** start Material provided **

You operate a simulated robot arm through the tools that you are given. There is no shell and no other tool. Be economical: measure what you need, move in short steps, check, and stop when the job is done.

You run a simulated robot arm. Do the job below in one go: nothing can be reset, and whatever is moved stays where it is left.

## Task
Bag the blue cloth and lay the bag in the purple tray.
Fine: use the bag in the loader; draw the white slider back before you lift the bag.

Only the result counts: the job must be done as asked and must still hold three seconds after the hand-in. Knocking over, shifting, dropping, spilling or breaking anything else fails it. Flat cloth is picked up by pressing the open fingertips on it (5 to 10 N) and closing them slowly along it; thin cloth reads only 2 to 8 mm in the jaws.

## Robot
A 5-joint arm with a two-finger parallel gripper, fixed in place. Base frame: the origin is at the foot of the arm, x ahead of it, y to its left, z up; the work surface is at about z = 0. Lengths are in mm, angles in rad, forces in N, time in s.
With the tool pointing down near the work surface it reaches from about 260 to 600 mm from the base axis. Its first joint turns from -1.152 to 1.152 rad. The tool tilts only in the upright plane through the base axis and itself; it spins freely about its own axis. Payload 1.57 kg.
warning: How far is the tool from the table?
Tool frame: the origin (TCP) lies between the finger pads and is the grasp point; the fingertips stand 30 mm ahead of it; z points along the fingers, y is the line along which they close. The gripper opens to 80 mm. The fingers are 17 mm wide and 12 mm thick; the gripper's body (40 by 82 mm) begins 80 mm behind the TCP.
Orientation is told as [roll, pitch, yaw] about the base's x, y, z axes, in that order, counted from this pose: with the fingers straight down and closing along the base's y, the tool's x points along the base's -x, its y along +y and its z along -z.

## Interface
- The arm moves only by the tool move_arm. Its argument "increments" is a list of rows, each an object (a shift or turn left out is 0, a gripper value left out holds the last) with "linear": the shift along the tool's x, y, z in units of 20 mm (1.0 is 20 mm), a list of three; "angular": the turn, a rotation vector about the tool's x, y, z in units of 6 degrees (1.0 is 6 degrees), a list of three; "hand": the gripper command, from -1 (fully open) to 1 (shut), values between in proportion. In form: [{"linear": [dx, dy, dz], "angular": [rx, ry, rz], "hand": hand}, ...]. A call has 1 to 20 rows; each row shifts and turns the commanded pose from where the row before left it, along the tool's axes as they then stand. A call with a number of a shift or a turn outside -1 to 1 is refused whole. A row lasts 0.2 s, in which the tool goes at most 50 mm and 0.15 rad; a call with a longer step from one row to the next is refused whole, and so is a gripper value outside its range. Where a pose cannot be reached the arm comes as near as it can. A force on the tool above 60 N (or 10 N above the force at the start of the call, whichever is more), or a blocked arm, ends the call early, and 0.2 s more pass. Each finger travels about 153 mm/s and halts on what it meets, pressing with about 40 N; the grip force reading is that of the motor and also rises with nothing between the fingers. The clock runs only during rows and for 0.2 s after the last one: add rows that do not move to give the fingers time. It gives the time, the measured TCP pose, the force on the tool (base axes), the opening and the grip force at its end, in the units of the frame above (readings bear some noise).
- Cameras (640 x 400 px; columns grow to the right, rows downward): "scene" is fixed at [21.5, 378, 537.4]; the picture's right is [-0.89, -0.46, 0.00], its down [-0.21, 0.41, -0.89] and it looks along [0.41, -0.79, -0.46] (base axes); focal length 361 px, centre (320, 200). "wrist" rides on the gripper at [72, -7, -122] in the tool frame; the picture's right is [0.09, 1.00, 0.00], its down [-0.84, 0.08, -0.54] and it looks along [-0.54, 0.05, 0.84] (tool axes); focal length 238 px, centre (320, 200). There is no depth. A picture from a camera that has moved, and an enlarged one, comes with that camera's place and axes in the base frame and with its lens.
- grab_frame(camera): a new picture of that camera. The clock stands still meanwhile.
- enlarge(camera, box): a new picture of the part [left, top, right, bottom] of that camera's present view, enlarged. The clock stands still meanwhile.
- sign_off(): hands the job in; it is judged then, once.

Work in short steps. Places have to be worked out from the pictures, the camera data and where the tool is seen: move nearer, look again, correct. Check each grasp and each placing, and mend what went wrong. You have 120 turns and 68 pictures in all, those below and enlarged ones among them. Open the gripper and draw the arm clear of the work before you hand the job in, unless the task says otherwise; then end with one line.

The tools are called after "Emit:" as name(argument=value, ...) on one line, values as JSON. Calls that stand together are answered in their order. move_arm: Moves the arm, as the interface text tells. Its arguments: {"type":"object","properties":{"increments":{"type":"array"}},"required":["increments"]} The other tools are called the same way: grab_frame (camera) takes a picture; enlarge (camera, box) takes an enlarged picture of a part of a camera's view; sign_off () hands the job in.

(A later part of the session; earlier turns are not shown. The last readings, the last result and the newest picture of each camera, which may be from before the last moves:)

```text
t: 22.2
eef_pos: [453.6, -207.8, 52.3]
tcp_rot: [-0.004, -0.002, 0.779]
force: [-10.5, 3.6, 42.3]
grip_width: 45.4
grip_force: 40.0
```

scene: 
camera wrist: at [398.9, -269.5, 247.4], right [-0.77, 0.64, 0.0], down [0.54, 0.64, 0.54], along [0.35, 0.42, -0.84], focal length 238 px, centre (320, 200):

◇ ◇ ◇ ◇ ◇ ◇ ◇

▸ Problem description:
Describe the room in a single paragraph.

** end Material provided **
** start Selected passage **

On 28 may 2020, the General Court (“GC”) handed down a landmark judgment whereby it overturned the European Commission’s (“Commission”) decision which had prohibited the four-to-three acquisition of Telefónica UK (“O2”) by Hutchison 3G UK (“Three”). This blogpost provides an overview  of the main points raised by the ruling and offers some first thoughts, most notably with respect  to the legal test of “significant impediment to effective competition” (“SIEC”) under the EU Merger Regulation (“EUMR).

I. The Commission’s Decision

There are four mobile network operators (“MNOs”) on the retail market for mobile telecommunication services in the UK (“the retail market”): British Telecommunications (“BT/EE”), O2, Vodafone and Three. As a result of the deal between the second and fourth MNOs, the merged entity would have been the market leader, with a share of approximately 40%.

Two features of the retail market are particularly worth noting with respect to the theories of harm developed by the Commission: firstly, BT/EE and Three, on the one hand, and Vodafone and O2, on the other, had entered into network-sharing agreements; secondly, the retail market included other players, most notably non-mobile network operators (“non-MNOs”), that is to say, branded resellers as well as mobile virtual network operators which do not own the networks they use in order to provide mobile services and which had therefore concluded agreements with one or other MNOs so as to have access to its network at wholesale prices.

In its decision, the Commission developed three theories of harm based on non-coordinated effects. The first two concern the retail market, while the third relates to the wholesale access and call origination on public mobile networks (“wholesale market”):

(i) The first theory of harm relates to the elimination of important competitive constraints and the reduction in competition. The deal would probably have led to an increase in prices for mobile telephony services and to a restriction of choice for consumers (paras. 316 to 1227).

(ii) The second theory of harm relates to the disruption of network-sharing agreements. The deal would also be likely to have a negative influence on the quality of services, hindering the development of mobile network infrastructure, especially insofar as the merged entity would be party to both network-sharing agreements (paras. 1228 to 1784).

(iii) The third theory of harm relates to the impact on non-MNOs. On the wholesale market, the reduction of competition resulting from the deal would make it even more difficult for non-MNOs to obtain wholesale access on commercially attractive terms and to all technologies (paras. 1815 to 2314).

II. The General Court’s Findings

The GC dismissed the three theories of harm developed by the Commission.

(i) The first theory of harm was quashed on several grounds, namely (paras. 128 to 291):

–      The classification of Three as an “important competitive force” (considering para. 37 of the Commission’s Guidelines). The GC held that the Commission distorted this concept and did not accurately assess the degree of competitive constraint exerted by Three.

** end Selected passage **

▸ Problem description:
Give the stretch of the selected passage that starts with "In its decision, the" and ends with "316 to 1227).", unchanged.

▸ Written answer:
In its decision, the Commission developed three theories of harm based on non-coordinated effects. The first two concern the retail market, while the third relates to the wholesale access and call origination on public mobile networks (“wholesale market”):

(i) The first theory of harm relates to the elimination of important competitive constraints and the reduction in competition. The deal would probably have led to an increase in prices for mobile telephony services and to a restriction of choice for consumers (paras. 316 to 1227).